Nationalist Rally in Australia Ends in Violence
Australian white nationalist and anti-racist groups clashed in the streets of Melbourne, fighting each other and police.
Reuters reports that a rally by the Australian nationalist Rise Up Australia party called Reclaim Australia ended in violence when hundreds of rally supporters fought with anti-racist protesters, drawing in some of the 450 police officers who were on the scene to prevent such violence.
Four people were arrested and a number of people were pepper-sprayed as the police used the chemical substance to try and drive apart people who were fighting.
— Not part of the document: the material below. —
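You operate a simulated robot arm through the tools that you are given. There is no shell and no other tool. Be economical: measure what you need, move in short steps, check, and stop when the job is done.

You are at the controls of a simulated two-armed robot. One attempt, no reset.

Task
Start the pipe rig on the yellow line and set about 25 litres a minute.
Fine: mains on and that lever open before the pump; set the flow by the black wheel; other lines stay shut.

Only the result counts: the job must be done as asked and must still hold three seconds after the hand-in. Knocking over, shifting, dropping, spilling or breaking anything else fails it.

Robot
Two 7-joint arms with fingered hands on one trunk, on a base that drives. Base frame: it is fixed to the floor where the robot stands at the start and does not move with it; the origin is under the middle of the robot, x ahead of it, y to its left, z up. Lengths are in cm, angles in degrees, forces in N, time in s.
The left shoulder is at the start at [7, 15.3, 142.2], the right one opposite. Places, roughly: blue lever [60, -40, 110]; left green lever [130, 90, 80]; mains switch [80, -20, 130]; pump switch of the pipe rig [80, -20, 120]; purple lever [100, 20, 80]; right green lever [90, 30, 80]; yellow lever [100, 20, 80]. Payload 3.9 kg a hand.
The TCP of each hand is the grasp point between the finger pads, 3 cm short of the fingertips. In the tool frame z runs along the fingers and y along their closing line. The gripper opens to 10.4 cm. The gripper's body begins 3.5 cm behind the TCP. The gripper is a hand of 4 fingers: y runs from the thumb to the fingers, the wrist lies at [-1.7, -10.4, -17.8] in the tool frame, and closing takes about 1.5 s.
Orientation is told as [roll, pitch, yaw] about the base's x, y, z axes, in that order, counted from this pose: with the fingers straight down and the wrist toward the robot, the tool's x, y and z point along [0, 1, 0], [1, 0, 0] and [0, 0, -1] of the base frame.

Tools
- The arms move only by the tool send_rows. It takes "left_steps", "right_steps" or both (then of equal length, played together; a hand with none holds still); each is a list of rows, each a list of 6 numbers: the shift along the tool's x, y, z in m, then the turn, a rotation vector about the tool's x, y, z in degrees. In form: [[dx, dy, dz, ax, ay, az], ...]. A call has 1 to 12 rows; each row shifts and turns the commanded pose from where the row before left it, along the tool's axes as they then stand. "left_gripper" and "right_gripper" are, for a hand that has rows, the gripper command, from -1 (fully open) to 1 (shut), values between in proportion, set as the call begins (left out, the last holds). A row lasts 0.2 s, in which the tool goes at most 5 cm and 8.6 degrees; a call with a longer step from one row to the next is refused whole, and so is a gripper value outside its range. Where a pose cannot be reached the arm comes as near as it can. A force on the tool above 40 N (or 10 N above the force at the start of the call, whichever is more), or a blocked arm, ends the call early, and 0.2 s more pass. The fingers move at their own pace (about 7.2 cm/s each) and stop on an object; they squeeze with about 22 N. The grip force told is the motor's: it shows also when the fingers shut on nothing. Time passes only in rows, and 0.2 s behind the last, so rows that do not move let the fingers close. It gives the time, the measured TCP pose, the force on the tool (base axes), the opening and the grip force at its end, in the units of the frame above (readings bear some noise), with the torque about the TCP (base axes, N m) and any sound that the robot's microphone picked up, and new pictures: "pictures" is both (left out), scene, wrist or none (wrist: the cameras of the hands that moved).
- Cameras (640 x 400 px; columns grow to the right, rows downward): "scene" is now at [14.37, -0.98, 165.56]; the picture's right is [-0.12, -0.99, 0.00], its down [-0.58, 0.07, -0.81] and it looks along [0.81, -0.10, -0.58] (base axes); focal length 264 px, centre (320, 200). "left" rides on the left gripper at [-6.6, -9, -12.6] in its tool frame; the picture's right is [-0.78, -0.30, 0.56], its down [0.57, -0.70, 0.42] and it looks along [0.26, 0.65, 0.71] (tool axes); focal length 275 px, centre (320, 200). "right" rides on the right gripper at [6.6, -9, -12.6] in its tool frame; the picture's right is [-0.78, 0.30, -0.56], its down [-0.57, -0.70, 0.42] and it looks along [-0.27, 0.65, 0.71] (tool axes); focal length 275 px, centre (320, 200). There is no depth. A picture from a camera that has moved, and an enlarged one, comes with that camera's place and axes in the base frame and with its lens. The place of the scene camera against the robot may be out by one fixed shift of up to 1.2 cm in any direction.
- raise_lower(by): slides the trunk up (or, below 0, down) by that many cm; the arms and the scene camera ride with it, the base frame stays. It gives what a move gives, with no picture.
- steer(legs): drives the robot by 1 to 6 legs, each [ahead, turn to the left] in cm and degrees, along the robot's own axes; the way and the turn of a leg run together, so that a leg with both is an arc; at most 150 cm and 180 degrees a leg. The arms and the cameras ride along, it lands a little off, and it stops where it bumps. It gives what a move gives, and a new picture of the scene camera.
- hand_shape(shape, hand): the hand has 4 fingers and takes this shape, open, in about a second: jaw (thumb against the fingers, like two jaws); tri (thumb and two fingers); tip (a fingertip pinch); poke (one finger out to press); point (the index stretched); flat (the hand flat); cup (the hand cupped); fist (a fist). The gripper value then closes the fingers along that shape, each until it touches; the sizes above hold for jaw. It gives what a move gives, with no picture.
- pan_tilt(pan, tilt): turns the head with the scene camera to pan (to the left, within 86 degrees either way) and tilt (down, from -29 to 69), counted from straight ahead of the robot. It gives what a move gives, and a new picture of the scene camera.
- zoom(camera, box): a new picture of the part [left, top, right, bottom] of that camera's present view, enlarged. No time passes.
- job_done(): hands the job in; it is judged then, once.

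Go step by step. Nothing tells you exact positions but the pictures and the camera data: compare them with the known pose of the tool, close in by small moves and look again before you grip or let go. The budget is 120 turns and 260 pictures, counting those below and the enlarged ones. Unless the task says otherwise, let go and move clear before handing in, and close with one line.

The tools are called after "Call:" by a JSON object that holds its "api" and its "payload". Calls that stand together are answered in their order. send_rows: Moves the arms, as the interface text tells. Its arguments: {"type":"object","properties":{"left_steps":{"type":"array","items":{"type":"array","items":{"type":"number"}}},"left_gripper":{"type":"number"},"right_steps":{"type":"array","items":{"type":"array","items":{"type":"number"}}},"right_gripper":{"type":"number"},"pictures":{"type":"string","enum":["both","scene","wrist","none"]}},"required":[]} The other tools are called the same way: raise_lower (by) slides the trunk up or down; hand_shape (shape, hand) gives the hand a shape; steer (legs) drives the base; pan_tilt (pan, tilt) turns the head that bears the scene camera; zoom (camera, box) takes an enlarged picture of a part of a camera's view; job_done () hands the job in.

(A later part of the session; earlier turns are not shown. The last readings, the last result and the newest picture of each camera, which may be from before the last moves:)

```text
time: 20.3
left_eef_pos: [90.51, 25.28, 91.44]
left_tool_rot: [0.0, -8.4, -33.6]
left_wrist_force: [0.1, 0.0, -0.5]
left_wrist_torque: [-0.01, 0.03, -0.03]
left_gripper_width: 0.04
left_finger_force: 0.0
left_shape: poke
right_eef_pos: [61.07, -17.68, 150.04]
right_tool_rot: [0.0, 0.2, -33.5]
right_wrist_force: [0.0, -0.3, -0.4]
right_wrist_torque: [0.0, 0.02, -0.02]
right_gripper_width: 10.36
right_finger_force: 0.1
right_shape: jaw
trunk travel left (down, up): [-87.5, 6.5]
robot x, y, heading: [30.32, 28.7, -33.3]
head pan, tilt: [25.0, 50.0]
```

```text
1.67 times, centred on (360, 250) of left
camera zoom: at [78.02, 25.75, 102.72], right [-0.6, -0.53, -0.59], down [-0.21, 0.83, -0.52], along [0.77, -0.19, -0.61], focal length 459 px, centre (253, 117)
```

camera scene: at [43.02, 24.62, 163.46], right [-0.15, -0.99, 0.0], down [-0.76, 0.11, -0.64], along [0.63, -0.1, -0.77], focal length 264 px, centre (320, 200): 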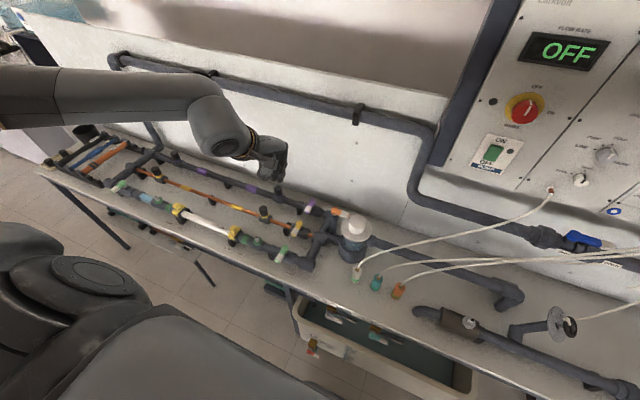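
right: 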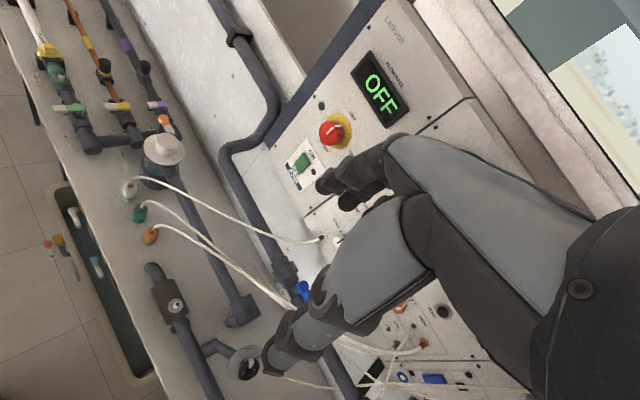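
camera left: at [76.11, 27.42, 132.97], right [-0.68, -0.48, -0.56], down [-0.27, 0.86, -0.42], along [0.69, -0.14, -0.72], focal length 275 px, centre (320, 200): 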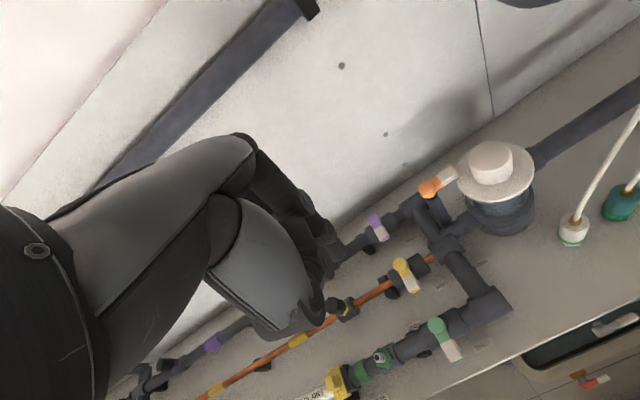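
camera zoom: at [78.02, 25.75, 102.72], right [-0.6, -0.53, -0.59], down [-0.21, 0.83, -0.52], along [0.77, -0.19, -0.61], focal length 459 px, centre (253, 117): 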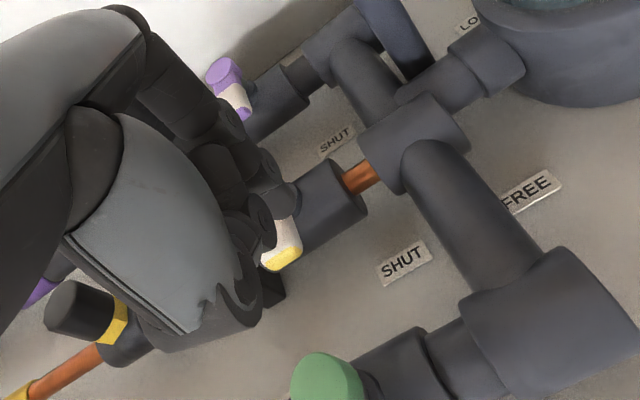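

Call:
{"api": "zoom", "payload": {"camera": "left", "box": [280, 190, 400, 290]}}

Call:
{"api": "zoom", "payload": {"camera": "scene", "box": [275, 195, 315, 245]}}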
A similar protest in the city of Adelaide was less eventful, although one person was arrested there.
These rallies were the first in a series over this weekend, with more than a dozen planned in towns and cities throughout Australia for Sunday, July 19. A member of the party currently governing Australia is set to speak at one of the events.
Anti-immigrant and anti-Islamic sentiment has been on the rise recently as Australia has been trying to cope with a migrant crisis of its own, similar to that in Europe, while also falling victim to attacks from people sympathetic to the Islamic State.
Thousands of people from Southeast Asian nations like Myanmar and Cambodia, and island nations like Fiji regularly make dangerous voyages to Australia on makeshift vessels in the hopes of finding a better life.
At the end of 2014, a mentally ill man who sympathized with radical Islamists took hostages at a chocolate store in downtown Sydney, sparking an hours-long standoff that resulted 3 deaths, including the death of the attacker.